Total Earnings: $726,261
AAAA NCHA Judge, Russ Carroll grew up in the cutting industry. He loped horses for his father, cutting horse trainer Rusty Carroll.
Carroll warmed up horses for his dad at eight years old. He built up a client base for training horses while studying at college. After graduating from the University of Houston with a business management degree, he knew he wanted to pursue cutting professionally.
He currently operates his training program in Rockwall, Texas and recently made the 2021 Open Futurity Finals.
Inspired by his dad who was a well regarded judge, Carroll got his judges card when he was 26.
“My dad thought it was a good idea because I had enough mileage under my belt. He thought I would do fine. When you’re a young trainer, every penny helps. Once I did go and judge a few times I immediately saw how beneficial it was going to be to my own training program. It made me so much more aware. Once I got a taste of that it made me want to do it even more.”

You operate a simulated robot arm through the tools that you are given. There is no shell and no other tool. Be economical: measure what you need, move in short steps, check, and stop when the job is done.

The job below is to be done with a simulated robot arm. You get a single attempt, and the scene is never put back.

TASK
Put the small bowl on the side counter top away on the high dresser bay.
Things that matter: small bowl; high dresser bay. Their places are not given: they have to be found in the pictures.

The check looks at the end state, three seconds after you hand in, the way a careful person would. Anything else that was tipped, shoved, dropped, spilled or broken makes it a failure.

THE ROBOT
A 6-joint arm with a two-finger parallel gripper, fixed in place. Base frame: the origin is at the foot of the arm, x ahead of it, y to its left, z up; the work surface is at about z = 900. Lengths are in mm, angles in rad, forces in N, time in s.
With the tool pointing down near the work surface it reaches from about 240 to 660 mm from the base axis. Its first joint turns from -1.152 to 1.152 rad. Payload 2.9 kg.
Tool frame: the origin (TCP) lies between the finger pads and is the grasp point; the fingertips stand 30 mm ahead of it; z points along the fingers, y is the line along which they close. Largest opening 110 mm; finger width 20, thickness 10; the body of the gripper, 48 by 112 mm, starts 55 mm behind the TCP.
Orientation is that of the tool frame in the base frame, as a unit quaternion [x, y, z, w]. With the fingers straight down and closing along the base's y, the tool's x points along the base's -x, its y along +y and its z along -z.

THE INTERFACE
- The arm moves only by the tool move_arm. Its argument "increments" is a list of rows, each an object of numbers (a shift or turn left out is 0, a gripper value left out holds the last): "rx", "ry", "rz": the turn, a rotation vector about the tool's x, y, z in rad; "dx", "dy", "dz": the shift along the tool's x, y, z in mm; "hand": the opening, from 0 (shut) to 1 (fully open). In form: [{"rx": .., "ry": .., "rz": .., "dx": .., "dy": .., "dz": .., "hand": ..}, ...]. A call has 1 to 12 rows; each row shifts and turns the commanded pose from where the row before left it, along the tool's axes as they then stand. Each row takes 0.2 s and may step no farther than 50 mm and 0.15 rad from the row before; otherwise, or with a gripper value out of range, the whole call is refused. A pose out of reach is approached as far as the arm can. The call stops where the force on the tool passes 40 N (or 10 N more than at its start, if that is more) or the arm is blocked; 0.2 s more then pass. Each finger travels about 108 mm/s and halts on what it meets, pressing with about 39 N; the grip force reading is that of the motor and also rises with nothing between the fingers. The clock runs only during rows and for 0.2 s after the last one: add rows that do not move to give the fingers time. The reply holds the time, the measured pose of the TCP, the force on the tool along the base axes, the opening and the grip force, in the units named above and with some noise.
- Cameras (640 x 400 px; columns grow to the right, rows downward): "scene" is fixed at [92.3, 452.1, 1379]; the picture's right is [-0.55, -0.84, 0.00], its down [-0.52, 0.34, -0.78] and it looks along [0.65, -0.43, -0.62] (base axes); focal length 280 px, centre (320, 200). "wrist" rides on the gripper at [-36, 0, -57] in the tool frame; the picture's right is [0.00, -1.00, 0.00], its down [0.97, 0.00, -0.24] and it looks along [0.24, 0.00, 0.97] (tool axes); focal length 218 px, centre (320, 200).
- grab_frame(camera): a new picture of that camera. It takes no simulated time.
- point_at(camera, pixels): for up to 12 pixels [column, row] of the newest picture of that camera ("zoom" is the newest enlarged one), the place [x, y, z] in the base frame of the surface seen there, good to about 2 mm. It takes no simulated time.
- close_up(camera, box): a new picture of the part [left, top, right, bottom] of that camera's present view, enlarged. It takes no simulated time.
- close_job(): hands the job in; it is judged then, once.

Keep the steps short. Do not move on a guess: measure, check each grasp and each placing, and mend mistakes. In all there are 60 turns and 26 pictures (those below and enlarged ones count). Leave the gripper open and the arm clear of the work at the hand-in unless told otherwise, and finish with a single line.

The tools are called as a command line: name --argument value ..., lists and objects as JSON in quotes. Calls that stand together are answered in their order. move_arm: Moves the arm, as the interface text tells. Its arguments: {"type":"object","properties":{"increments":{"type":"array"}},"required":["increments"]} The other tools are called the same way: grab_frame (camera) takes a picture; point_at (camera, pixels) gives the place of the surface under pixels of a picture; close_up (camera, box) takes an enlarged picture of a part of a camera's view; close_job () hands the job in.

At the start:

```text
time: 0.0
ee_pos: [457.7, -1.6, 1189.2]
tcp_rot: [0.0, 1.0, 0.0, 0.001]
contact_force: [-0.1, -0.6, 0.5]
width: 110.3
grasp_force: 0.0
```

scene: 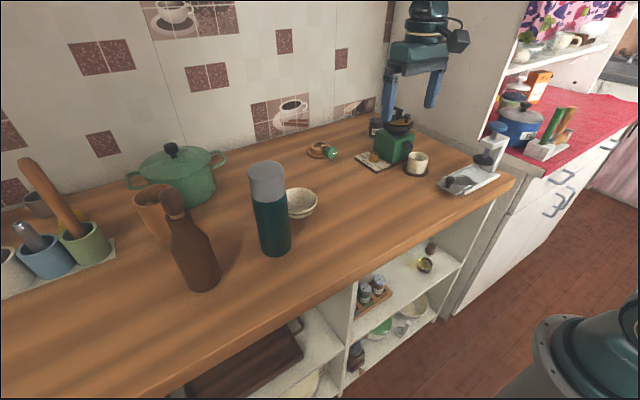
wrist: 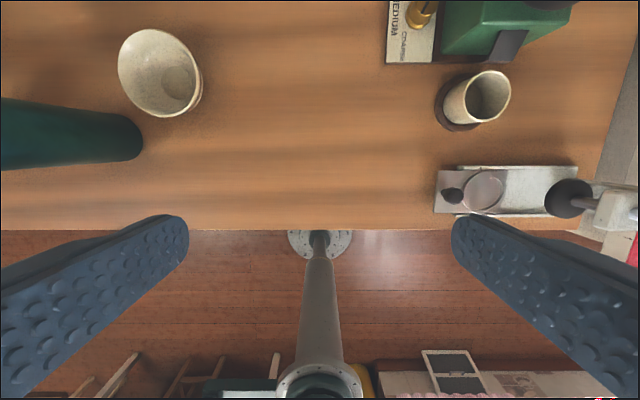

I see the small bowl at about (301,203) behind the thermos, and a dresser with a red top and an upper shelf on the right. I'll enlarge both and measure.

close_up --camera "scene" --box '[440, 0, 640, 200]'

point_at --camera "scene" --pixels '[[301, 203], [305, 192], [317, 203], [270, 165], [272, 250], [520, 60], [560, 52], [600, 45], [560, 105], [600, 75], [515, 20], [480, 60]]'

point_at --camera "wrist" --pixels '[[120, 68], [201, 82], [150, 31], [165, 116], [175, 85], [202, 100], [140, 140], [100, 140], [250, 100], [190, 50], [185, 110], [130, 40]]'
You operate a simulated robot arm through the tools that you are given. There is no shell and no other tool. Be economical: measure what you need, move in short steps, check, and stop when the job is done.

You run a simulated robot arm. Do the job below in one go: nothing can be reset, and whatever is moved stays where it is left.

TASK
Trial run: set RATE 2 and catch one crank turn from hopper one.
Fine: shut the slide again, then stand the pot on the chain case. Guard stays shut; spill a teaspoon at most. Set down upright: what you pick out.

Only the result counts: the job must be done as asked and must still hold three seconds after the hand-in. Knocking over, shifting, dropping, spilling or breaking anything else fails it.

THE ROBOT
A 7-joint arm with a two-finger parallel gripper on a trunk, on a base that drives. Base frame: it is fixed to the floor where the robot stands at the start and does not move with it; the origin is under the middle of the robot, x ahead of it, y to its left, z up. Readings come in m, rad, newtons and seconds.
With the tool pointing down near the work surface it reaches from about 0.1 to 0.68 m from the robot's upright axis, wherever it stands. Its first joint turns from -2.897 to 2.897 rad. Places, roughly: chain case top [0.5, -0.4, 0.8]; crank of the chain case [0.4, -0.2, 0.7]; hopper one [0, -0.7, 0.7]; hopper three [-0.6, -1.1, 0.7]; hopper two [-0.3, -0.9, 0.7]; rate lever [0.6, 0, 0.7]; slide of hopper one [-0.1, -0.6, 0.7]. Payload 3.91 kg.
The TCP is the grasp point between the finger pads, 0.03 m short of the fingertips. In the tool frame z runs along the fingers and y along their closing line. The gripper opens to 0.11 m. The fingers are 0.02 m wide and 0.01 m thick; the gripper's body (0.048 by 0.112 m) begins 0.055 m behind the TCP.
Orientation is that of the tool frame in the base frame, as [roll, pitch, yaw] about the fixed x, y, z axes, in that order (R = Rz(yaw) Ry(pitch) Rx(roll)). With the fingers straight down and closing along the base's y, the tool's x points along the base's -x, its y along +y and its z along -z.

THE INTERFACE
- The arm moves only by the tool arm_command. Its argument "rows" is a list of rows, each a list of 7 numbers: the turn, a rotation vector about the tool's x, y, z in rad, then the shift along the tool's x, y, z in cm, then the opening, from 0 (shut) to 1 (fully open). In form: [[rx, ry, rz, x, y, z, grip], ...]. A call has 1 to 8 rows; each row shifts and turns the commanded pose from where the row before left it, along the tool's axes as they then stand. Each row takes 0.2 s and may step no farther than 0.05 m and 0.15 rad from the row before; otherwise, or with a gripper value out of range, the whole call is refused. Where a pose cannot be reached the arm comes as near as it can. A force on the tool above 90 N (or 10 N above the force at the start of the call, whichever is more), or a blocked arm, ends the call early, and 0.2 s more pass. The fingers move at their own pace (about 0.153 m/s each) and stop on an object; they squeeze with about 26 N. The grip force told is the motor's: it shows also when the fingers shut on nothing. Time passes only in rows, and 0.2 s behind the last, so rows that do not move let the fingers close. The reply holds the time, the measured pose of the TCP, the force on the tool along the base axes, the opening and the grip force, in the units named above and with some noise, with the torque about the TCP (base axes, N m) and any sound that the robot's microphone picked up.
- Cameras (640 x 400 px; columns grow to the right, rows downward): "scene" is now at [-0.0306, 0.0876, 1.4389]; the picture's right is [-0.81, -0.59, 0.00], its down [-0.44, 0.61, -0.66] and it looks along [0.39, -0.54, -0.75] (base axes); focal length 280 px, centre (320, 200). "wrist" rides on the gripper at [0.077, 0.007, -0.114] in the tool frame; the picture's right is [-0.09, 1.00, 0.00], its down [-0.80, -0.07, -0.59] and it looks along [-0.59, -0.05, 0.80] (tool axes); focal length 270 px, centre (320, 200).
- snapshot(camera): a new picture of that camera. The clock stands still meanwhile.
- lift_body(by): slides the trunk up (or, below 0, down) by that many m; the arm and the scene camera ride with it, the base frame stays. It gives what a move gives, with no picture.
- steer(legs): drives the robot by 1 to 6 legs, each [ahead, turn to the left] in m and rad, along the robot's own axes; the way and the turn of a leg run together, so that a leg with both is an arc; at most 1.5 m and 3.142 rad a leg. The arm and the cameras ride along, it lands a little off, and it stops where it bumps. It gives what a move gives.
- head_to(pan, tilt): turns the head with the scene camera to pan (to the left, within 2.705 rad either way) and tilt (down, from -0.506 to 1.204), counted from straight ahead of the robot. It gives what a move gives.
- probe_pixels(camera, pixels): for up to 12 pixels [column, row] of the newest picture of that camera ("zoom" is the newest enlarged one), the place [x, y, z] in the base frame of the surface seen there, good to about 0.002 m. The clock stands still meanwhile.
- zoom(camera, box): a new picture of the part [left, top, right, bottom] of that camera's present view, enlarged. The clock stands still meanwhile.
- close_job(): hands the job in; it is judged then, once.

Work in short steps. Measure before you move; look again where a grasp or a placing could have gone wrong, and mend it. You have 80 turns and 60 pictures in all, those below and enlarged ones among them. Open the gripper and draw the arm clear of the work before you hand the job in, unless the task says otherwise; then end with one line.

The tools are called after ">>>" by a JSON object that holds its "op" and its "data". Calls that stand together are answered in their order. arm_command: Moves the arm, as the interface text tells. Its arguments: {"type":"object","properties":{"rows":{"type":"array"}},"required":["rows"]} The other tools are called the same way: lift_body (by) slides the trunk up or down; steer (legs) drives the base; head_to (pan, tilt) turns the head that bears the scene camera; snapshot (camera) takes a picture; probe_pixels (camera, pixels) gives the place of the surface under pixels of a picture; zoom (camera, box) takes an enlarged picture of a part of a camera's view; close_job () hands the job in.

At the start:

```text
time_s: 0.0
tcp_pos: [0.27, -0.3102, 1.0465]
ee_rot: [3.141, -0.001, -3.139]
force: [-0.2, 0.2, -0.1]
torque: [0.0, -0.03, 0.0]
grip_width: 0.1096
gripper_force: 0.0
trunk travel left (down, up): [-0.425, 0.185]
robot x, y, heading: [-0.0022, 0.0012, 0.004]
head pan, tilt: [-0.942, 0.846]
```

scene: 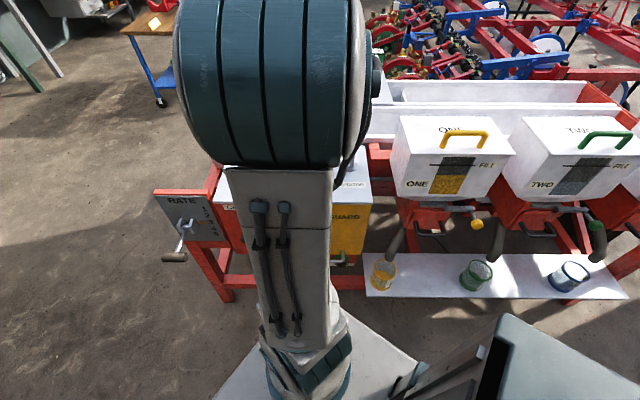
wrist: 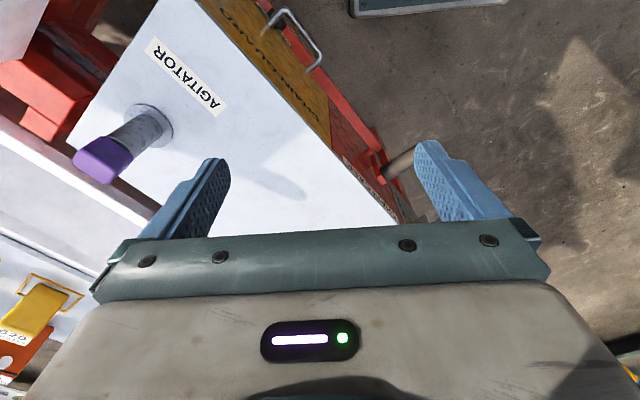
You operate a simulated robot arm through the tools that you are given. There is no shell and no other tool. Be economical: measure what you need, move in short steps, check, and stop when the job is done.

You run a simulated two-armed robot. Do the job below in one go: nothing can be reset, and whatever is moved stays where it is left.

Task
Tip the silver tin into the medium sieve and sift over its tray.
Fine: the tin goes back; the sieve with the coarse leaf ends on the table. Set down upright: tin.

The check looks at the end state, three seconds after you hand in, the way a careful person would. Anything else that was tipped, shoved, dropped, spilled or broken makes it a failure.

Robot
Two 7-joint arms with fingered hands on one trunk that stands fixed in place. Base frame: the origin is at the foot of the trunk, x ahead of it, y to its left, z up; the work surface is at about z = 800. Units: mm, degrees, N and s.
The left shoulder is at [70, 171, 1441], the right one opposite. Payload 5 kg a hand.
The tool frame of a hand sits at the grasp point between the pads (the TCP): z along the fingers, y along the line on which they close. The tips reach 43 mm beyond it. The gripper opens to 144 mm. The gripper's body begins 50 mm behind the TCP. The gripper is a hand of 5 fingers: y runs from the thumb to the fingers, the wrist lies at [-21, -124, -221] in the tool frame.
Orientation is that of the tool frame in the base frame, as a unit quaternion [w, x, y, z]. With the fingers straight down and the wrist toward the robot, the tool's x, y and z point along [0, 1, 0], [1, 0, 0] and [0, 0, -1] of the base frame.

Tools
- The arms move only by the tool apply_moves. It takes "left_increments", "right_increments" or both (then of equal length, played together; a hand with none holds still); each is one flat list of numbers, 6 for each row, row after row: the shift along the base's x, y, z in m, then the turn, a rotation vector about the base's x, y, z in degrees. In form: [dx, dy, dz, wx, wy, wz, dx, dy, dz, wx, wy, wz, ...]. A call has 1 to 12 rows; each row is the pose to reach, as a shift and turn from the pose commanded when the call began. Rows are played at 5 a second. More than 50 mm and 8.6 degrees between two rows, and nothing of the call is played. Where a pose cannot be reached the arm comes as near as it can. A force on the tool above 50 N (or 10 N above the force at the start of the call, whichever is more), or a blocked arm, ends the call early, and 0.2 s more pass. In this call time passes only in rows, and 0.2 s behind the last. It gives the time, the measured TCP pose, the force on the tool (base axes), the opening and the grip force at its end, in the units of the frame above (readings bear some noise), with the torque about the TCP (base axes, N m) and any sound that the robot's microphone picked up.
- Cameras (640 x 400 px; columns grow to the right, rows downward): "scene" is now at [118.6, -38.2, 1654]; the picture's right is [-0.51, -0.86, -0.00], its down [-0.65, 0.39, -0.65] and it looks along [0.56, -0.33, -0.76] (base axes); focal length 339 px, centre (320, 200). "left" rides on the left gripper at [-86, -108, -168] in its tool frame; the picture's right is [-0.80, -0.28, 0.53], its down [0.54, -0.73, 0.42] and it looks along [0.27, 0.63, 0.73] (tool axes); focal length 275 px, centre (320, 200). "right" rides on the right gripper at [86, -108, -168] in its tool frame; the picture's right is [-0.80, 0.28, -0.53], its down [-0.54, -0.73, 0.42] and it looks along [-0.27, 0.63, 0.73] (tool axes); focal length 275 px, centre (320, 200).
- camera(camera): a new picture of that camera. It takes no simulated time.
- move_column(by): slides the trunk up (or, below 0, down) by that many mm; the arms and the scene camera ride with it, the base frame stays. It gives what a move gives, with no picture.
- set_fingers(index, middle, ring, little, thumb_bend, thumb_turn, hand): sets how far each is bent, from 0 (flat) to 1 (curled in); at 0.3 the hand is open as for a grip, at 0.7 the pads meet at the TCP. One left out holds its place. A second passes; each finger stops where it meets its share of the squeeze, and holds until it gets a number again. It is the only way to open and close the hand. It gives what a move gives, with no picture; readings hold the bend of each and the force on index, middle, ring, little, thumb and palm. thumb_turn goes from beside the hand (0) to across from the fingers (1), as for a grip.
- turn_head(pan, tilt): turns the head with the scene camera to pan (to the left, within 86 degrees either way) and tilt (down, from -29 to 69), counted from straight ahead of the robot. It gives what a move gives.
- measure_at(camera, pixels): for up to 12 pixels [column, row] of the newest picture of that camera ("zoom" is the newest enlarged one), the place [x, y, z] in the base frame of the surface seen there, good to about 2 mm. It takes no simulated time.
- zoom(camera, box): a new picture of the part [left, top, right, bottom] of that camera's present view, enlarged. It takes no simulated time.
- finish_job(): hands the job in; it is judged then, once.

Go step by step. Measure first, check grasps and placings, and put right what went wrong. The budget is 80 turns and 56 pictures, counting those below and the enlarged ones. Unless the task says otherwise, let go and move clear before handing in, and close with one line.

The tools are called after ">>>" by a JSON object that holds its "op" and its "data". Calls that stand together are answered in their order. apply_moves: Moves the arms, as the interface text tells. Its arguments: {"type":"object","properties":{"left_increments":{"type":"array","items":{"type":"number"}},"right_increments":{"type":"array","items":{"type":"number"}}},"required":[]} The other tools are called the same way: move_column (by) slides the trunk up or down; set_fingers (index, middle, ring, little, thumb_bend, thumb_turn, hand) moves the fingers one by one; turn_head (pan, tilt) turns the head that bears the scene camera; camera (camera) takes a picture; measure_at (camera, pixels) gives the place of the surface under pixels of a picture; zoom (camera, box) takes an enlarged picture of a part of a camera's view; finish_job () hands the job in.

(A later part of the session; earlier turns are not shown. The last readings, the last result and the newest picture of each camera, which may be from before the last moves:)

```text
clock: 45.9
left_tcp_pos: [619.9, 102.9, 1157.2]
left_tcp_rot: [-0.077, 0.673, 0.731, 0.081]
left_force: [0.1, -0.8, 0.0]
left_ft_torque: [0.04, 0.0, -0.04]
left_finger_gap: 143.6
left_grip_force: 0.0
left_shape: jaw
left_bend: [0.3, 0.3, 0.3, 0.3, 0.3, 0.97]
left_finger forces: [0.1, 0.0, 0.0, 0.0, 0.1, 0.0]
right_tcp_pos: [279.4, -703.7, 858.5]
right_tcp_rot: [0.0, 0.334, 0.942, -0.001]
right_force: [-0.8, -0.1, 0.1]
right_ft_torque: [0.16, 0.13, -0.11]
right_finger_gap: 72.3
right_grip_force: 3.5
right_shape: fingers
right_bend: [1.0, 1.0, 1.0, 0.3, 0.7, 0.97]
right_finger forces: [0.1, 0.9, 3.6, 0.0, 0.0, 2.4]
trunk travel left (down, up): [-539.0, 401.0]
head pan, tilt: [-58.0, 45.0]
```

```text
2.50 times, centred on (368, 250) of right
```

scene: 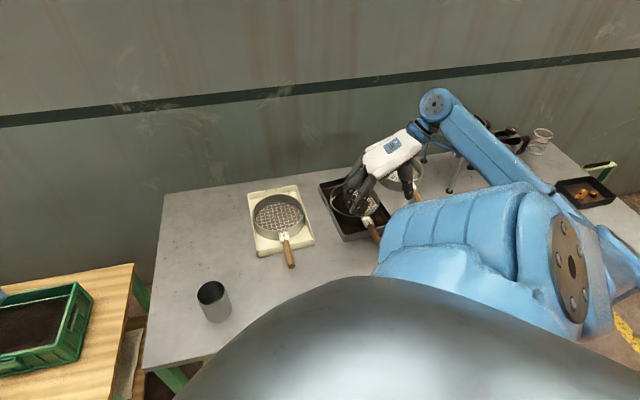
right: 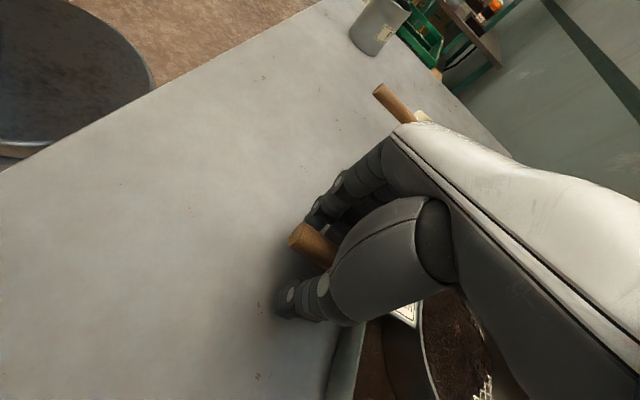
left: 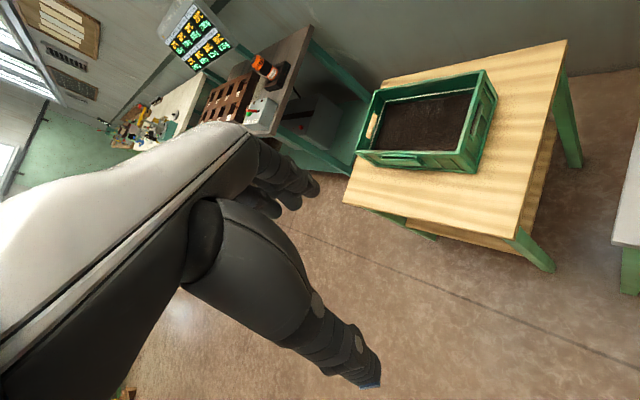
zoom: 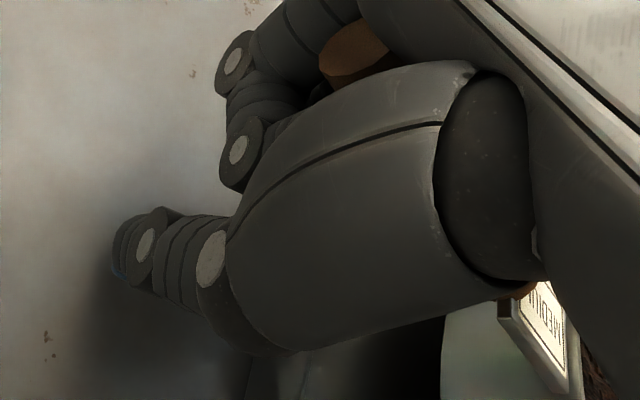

“I think it’s giving back to the Association. I think us trainers, and I’ve always felt like this, there should be more emphasis on trainers having to go judge some cuttings. I feel like if we are the professionals and that’s the way we want to be perceived, we should have the most knowledge as far as getting a cutting right.”
What do you look for as a judge?
“…One of the things [my dad] told me that sticks out to me was if it looks like something that you would like to be riding and it’s comfortable and it looks like it feels good, most likely it is [good]. If you’re having to talk yourself into it, you can’t manufacture something that isn’t there.”
Carroll’s dad also advised him to “Judge from the shoulders down of the person showing the horse. That’s been helpful to me. I don’t get caught up with who it is. If it’s good, it’s good. If it’s not, it’s not. A good run stands out.”
What are the most common mistakes you see?
“I think overall the biggest thing I see is people not getting set up correctly on their cow before they put their hand down. I think a lot of runs just start off in a bad or negative spot. Meaning they don’t get pushed up enough or they don’t get even on their cow. I tell all my clients to get up out of the herd. I think that paints a better picture. [It shows] that you’re confident, that you’re trying to win something and you’re not as defensive looking. It makes it look more offensive…
“You have to put your hand down in relation to that cow so that no matter what that cow’s first move, if it’s left or right, to you, away from you, you’re in a good spot to handle whatever it throws at you. People will put down just a tick to the left or to the right and when they do that, they are depending on that cow to move to fit what they started off doing. Most times, the cow is not going to do that… I’m going to give a person credit if I feel like they’re in control of the situation, not just skimming by.”
What would you say to the person who grumbles about their score?
“[Sometimes] it’s hard not to be disappointed. I would say if you feel that way I think the best thing to do is…talk to a peer or your turnback man. And make sure it’s not just somebody that’s just going to tell you what you want to hear. Someone that will be honest with you. Even when you’re frustrated I think it’s beneficial to try to keep an open mind and try to figure out what the judge saw that you didn’t. And judges make mistakes. I’ve been on both ends of it when I’ve shown, it’s just the nature of the beast. At the end of the day it’s a man’s opinion, he took the job and you have to respect what he decides.”